■ Exercise goal
Your task is to repeat the listing exactly. The answer is a JSON array that holds each line as a string and skips blank lines.

■ Information provided
※ ※ ※

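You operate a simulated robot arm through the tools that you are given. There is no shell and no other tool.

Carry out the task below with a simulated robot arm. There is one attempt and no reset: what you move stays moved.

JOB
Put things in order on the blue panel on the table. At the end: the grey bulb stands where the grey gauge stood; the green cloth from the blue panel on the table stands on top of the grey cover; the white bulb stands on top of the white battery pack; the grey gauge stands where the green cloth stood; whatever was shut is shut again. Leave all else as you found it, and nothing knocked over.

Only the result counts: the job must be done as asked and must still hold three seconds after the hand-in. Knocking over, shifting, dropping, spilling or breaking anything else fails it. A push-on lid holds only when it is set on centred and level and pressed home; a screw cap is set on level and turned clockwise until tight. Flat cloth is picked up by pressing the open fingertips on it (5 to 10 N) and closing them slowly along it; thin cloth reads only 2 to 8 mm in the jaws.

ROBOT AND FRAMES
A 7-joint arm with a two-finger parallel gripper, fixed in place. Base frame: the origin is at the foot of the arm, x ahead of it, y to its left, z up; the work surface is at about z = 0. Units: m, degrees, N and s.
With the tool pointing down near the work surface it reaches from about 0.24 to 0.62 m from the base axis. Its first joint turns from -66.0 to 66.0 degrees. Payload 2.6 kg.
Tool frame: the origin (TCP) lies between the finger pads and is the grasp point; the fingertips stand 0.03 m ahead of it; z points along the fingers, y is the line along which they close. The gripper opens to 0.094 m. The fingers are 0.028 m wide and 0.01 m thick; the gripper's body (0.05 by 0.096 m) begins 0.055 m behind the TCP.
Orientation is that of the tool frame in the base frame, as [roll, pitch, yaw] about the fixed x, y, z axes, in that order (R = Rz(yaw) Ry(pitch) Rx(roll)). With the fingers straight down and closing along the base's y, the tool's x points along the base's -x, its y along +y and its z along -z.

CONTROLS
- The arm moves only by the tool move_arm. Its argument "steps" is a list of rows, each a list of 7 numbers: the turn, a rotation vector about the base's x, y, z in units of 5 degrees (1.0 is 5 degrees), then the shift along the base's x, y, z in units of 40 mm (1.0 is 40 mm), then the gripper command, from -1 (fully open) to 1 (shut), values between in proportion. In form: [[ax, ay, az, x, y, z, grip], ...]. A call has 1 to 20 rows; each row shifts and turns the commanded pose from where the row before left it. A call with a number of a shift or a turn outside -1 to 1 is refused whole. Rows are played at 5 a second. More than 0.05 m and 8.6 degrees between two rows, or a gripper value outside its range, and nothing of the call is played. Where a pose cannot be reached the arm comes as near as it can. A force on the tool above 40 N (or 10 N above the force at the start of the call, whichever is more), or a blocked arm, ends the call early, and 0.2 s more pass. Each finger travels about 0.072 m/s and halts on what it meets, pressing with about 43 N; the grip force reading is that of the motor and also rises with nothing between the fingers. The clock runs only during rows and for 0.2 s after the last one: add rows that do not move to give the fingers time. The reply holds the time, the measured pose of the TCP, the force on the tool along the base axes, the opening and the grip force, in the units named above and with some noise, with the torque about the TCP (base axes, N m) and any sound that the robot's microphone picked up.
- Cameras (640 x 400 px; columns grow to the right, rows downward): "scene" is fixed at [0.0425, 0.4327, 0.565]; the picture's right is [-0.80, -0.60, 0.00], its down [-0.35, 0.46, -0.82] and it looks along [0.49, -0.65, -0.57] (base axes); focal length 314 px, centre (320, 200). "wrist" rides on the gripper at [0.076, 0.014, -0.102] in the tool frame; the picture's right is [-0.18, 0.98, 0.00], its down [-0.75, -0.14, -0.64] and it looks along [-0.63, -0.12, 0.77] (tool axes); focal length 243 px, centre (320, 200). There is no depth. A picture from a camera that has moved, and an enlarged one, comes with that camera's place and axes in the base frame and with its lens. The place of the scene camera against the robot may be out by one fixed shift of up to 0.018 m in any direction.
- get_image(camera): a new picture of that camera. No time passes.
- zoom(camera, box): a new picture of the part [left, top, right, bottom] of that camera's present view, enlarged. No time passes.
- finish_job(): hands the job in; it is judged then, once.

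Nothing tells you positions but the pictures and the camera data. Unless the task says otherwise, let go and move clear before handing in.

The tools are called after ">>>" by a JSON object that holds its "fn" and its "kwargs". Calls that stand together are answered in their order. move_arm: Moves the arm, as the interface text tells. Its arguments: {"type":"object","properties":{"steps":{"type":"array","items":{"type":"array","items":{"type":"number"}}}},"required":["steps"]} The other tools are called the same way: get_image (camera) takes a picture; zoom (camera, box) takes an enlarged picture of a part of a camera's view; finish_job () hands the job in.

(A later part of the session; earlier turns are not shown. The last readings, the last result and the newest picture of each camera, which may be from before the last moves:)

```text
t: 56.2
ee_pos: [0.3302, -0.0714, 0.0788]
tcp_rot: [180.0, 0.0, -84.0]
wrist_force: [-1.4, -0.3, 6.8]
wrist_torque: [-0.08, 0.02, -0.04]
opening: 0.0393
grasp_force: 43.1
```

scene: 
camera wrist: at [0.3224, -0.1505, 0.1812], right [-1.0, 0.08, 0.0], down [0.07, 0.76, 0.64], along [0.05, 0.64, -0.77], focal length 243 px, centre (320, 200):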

※ ※ ※

■ Response below
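[
  "You operate a simulated robot arm through the tools that you are given. There is no shell and no other tool.",
  "Carry out the task below with a simulated robot arm. There is one attempt and no reset: what you move stays moved.",
  "JOB",
  "Put things in order on the blue panel on the table. At the end: the grey bulb stands where the grey gauge stood; the green cloth from the blue panel on the table stands on top of the grey cover; the white bulb stands on top of the white battery pack; the grey gauge stands where the green cloth stood; whatever was shut is shut again. Leave all else as you found it, and nothing knocked over.",
  "Only the result counts: the job must be done as asked and must still hold three seconds after the hand-in. Knocking over, shifting, dropping, spilling or breaking anything else fails it. A push-on lid holds only when it is set on centred and level and pressed home; a screw cap is set on level and turned clockwise until tight. Flat cloth is picked up by pressing the open fingertips on it (5 to 10 N) and closing them slowly along it; thin cloth reads only 2 to 8 mm in the jaws.",
  "ROBOT AND FRAMES",
  "A 7-joint arm with a two-finger parallel gripper, fixed in place. Base frame: the origin is at the foot of the arm, x ahead of it, y to its left, z up; the work surface is at about z = 0. Units: m, degrees, N and s.",
  "With the tool pointing down near the work surface it reaches from about 0.24 to 0.62 m from the base axis. Its first joint turns from -66.0 to 66.0 degrees. Payload 2.6 kg.",
  "Tool frame: the origin (TCP) lies between the finger pads and is the grasp point; the fingertips stand 0.03 m ahead of it; z points along the fingers, y is the line along which they close. The gripper opens to 0.094 m. The fingers are 0.028 m wide and 0.01 m thick; the gripper's body (0.05 by 0.096 m) begins 0.055 m behind the TCP.",
  "Orientation is that of the tool frame in the base frame, as [roll, pitch, yaw] about the fixed x, y, z axes, in that order (R = Rz(yaw) Ry(pitch) Rx(roll)). With the fingers straight down and closing along the base's y, the tool's x points along the base's -x, its y along +y and its z along -z.",
  "CONTROLS",
  "- The arm moves only by the tool move_arm. Its argument \"steps\" is a list of rows, each a list of 7 numbers: the turn, a rotation vector about the base's x, y, z in units of 5 degrees (1.0 is 5 degrees), then the shift along the base's x, y, z in units of 40 mm (1.0 is 40 mm), then the gripper command, from -1 (fully open) to 1 (shut), values between in proportion. In form: [[ax, ay, az, x, y, z, grip], ...]. A call has 1 to 20 rows; each row shifts and turns the commanded pose from where the row before left it. A call with a number of a shift or a turn outside -1 to 1 is refused whole. Rows are played at 5 a second. More than 0.05 m and 8.6 degrees between two rows, or a gripper value outside its range, and nothing of the call is played. Where a pose cannot be reached the arm comes as near as it can. A force on the tool above 40 N (or 10 N above the force at the start of the call, whichever is more), or a blocked arm, ends the call early, and 0.2 s more pass. Each finger travels about 0.072 m/s and halts on what it meets, pressing with about 43 N; the grip force reading is that of the motor and also rises with nothing between the fingers. The clock runs only during rows and for 0.2 s after the last one: add rows that do not move to give the fingers time. The reply holds the time, the measured pose of the TCP, the force on the tool along the base axes, the opening and the grip force, in the units named above and with some noise, with the torque about the TCP (base axes, N m) and any sound that the robot's microphone picked up.",
  "- Cameras (640 x 400 px; columns grow to the right, rows downward): \"scene\" is fixed at [0.0425, 0.4327, 0.565]; the picture's right is [-0.80, -0.60, 0.00], its down [-0.35, 0.46, -0.82] and it looks along [0.49, -0.65, -0.57] (base axes); focal length 314 px, centre (320, 200). \"wrist\" rides on the gripper at [0.076, 0.014, -0.102] in the tool frame; the picture's right is [-0.18, 0.98, 0.00], its down [-0.75, -0.14, -0.64] and it looks along [-0.63, -0.12, 0.77] (tool axes); focal length 243 px, centre (320, 200). There is no depth. A picture from a camera that has moved, and an enlarged one, comes with that camera's place and axes in the base frame and with its lens. The place of the scene camera against the robot may be out by one fixed shift of up to 0.018 m in any direction.",
  "- get_image(camera): a new picture of that camera. No time passes.",
  "- zoom(camera, box): a new picture of the part [left, top, right, bottom] of that camera's present view, enlarged. No time passes.",
  "- finish_job(): hands the job in; it is judged then, once.",
  "Nothing tells you positions but the pictures and the camera data. Unless the task says otherwise, let go and move clear before handing in.",
  "The tools are called after \">>>\" by a JSON object that holds its \"fn\" and its \"kwargs\". Calls that stand together are answered in their order. move_arm: Moves the arm, as the interface text tells. Its arguments: {\"type\":\"object\",\"properties\":{\"steps\":{\"type\":\"array\",\"items\":{\"type\":\"array\",\"items\":{\"type\":\"number\"}}}},\"required\":[\"steps\"]} The other tools are called the same way: get_image (camera) takes a picture; zoom (camera, box) takes an enlarged picture of a part of a camera's view; finish_job () hands the job in.",
  "(A later part of the session; earlier turns are not shown. The last readings, the last result and the newest picture of each camera, which may be from before the last moves:)",
  "```text",
  "t: 56.2",
  "ee_pos: [0.3302, -0.0714, 0.0788]",
  "tcp_rot: [180.0, 0.0, -84.0]",
  "wrist_force: [-1.4, -0.3, 6.8]",
  "wrist_torque: [-0.08, 0.02, -0.04]",
  "opening: 0.0393",
  "grasp_force: 43.1",
  "```",
  "scene: ",
  "camera wrist: at [0.3224, -0.1505, 0.1812], right [-1.0, 0.08, 0.0], down [0.07, 0.76, 0.64], along [0.05, 0.64, -0.77], focal length 243 px, centre (320, 200):"
]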